Quels conseils donneriez-vous à cette nouvelle génération d’acteurs et d’actrices ?
Ne jamais abandonner. Et de saisir pleinement chaque instant, car monter sur scène ou jouer sur un plateau sont des moments de grâce qu’il faut chérir. J’ai une passion pour les actrices et les acteurs, c’est très sincère. J’admire le courage qu’il leur faut pour agir : quels que soient les films, ce sont toujours des révélations. C’est mettre son cœur, son corps, son âme au service d’un personnage et du spectateur. Nous ne pouvons pas faire les choses à moitié.
Qu’avez-vous gardé de votre jeunesse ?
La même passion, le même désir intact de cinéma. A 13 ans, j’ai décidé d’en faire mon métier après avoir vu Trois couleurs-bleu, de Krzysztof Kieslowski. J’ai alors annoncé à mes parents que je serais réalisateur, ce qu’ils ont accueilli avec un grand sourire.

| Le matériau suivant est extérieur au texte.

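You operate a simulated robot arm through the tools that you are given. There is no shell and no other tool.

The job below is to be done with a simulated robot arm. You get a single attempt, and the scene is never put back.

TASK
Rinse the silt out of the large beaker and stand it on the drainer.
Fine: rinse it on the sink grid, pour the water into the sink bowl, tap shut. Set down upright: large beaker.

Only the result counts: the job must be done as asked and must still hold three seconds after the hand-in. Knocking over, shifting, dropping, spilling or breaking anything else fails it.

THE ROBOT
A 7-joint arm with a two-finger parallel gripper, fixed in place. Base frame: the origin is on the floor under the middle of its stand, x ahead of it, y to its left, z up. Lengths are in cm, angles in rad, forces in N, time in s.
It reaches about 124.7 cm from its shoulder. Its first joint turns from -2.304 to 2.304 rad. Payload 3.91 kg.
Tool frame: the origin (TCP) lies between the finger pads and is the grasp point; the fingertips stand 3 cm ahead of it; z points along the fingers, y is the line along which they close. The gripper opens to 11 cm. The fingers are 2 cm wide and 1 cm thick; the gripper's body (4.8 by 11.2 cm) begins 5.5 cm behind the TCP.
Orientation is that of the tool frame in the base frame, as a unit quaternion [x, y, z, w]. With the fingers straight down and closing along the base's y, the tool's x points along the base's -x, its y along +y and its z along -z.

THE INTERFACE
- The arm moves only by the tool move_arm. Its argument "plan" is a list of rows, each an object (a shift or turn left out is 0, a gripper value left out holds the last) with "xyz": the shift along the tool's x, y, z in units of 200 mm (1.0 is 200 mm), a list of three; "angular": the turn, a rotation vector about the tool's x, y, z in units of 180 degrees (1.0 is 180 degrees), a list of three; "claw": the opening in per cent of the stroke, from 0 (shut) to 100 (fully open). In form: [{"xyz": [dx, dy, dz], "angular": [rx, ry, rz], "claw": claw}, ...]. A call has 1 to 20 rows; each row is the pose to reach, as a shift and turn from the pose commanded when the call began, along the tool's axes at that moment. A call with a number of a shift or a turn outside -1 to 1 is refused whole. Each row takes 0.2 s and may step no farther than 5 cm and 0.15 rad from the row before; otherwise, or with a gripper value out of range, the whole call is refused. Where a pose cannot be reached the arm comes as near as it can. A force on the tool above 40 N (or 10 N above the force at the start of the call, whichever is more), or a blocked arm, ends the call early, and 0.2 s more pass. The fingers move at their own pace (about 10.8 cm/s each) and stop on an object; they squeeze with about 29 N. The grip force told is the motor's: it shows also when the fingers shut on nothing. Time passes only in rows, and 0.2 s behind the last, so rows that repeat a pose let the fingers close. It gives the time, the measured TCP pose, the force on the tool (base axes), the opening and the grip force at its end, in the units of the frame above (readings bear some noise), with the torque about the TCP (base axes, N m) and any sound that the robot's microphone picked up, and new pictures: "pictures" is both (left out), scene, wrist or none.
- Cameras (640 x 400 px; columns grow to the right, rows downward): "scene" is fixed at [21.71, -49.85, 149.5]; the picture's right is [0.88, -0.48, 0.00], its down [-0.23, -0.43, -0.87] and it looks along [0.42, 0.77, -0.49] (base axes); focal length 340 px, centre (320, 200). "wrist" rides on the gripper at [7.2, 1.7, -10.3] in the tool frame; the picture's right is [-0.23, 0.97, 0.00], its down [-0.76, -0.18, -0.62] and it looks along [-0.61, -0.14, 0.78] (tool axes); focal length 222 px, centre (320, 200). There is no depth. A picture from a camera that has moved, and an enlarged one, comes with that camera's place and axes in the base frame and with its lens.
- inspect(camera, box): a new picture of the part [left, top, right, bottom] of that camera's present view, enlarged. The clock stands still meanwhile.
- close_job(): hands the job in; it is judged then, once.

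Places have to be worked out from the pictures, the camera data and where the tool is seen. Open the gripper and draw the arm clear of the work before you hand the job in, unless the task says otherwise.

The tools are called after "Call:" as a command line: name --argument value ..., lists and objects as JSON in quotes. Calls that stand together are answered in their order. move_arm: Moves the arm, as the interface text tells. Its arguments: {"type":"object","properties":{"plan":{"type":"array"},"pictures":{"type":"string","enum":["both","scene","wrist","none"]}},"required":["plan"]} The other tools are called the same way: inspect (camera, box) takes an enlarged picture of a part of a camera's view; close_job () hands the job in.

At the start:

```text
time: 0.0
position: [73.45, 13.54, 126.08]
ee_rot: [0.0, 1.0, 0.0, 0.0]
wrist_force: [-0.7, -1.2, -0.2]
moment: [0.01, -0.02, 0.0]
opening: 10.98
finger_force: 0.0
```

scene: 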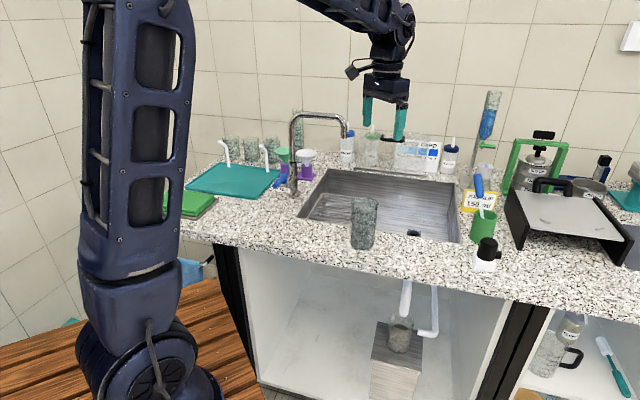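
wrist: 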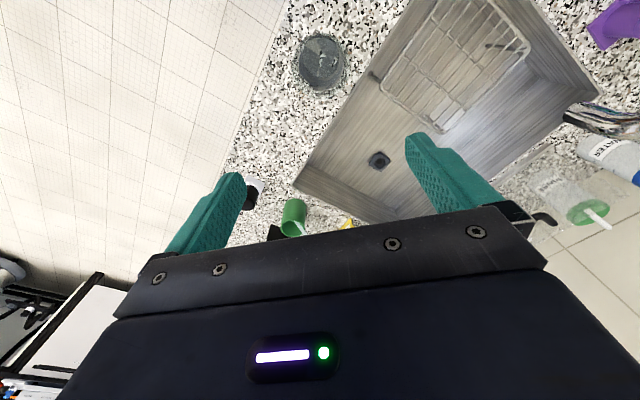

Il vous a fallu du temps pour réaliser votre premier long métrage. Pour quoi ?
J’ai réalisé mon premier moyen métrage à 19 ans, puis j’ai suivi d’autres voies artistiques en devenant photographe, vidéaste, musicien. À un moment donné, j’avais l’impression de passer à côté de ma vie, alors j’ai tout arrêté pour me consacrer pleinement à cette envie de cinéma qui ne m’avait en fait jamais quitté. Mais je ne regrette pas ce parcours éclectique, car je puise dans mes films tous ces chemins.
A quoi sert le cinéma ?
Explorer la complexité humaine, offrir un point de vue sur le monde. J’ai l’impression que le cinéma, même s’il est utopique, nous rend plus empathiques et curieux envers les autres. J’aime les films qui me bousculent, me font évoluer et grandir.
La prochaine étape ?
Je travaille sur l’écriture de deux projets. Un film fantastique au service d’un drame social sur les violences conjugales et d’un thriller psychologique, inspiré d’un fait divers, qui raconte la montée de la violence chez les jeunes. Je travaille également avec Lætitia Casta sur le scénario du premier film qu’elle va réaliser.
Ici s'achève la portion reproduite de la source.